## Objective:
Search the material below for the word "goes". Copy every line that has it.

[start Available records]

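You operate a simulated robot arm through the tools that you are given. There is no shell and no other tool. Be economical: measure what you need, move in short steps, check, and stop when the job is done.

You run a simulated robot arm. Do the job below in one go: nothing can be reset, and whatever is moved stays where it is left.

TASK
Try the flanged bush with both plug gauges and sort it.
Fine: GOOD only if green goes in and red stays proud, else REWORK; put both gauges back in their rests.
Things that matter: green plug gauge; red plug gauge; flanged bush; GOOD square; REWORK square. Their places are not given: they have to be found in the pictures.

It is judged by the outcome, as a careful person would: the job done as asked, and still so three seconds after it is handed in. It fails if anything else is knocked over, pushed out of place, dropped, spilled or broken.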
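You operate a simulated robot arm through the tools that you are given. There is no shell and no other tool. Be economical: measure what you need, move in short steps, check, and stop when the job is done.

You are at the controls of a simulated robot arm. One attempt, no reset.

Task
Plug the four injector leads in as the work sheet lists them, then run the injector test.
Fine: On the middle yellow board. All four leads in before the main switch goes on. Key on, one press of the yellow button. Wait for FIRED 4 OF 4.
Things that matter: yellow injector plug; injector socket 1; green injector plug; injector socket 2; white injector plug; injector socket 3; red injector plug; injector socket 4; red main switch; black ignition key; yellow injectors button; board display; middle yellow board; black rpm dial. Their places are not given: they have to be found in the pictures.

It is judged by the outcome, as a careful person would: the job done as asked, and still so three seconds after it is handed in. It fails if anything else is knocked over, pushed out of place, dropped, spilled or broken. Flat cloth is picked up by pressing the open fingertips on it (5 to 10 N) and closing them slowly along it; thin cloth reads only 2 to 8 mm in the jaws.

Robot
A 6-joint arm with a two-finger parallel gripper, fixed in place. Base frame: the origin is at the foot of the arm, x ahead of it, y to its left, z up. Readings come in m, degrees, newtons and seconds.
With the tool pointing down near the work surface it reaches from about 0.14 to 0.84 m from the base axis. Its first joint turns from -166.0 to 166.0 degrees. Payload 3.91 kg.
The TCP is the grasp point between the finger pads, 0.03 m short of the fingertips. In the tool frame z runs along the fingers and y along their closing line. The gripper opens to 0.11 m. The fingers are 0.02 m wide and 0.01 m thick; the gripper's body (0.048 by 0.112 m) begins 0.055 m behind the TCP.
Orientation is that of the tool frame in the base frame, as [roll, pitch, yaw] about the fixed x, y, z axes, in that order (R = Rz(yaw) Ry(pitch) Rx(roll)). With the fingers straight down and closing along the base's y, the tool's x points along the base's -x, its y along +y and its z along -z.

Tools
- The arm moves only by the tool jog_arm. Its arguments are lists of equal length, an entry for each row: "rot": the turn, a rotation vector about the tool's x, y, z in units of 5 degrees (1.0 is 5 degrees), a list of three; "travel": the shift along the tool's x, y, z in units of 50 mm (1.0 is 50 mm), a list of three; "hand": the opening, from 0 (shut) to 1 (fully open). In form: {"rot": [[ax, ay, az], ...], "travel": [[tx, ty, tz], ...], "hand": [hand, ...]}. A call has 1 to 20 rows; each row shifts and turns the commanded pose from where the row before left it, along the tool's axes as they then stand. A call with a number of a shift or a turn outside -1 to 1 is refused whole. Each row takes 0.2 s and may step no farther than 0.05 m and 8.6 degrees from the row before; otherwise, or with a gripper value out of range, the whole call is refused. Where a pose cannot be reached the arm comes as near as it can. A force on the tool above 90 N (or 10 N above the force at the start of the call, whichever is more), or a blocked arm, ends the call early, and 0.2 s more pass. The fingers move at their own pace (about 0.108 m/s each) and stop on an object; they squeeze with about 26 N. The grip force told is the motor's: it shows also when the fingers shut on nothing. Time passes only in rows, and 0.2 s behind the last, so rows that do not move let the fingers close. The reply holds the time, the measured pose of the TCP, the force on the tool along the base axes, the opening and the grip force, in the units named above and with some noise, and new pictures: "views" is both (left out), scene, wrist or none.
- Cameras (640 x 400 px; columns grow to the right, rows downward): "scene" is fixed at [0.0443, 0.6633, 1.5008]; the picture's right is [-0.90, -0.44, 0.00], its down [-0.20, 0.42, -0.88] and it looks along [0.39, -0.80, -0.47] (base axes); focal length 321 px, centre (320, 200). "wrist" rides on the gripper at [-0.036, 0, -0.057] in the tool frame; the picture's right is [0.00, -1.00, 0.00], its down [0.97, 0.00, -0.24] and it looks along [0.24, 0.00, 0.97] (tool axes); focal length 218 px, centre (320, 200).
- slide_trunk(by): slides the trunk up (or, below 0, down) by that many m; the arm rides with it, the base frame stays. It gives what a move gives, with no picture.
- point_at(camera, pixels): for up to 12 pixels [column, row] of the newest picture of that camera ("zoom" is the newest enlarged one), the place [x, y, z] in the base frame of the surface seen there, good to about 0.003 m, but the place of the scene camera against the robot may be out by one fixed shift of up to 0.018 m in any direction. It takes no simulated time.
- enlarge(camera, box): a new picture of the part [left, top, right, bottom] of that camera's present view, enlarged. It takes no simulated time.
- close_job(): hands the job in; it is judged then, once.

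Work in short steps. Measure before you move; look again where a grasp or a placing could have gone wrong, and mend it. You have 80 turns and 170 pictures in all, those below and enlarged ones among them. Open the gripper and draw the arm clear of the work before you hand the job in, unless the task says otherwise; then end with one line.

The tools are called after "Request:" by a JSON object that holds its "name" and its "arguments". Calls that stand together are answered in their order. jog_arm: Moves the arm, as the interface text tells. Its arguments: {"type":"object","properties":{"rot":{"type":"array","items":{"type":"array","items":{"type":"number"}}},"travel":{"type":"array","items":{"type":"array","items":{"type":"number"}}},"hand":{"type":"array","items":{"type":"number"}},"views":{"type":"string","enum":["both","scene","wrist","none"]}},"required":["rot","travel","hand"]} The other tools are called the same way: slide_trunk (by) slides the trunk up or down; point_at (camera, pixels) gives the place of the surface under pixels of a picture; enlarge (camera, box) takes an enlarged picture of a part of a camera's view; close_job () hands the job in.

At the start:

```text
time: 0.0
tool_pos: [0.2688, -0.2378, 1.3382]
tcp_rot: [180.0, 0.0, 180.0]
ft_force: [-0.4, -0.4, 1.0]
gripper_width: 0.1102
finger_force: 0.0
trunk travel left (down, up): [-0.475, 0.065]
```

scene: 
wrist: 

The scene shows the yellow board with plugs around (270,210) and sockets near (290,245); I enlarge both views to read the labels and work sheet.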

[end Available records]

## Solution for this exercise:
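Fine: GOOD only if green goes in and red stays proud, else REWORK; put both gauges back in their rests.
Fine: On the middle yellow board. All four leads in before the main switch goes on. Key on, one press of the yellow button. Wait for FIRED 4 OF 4.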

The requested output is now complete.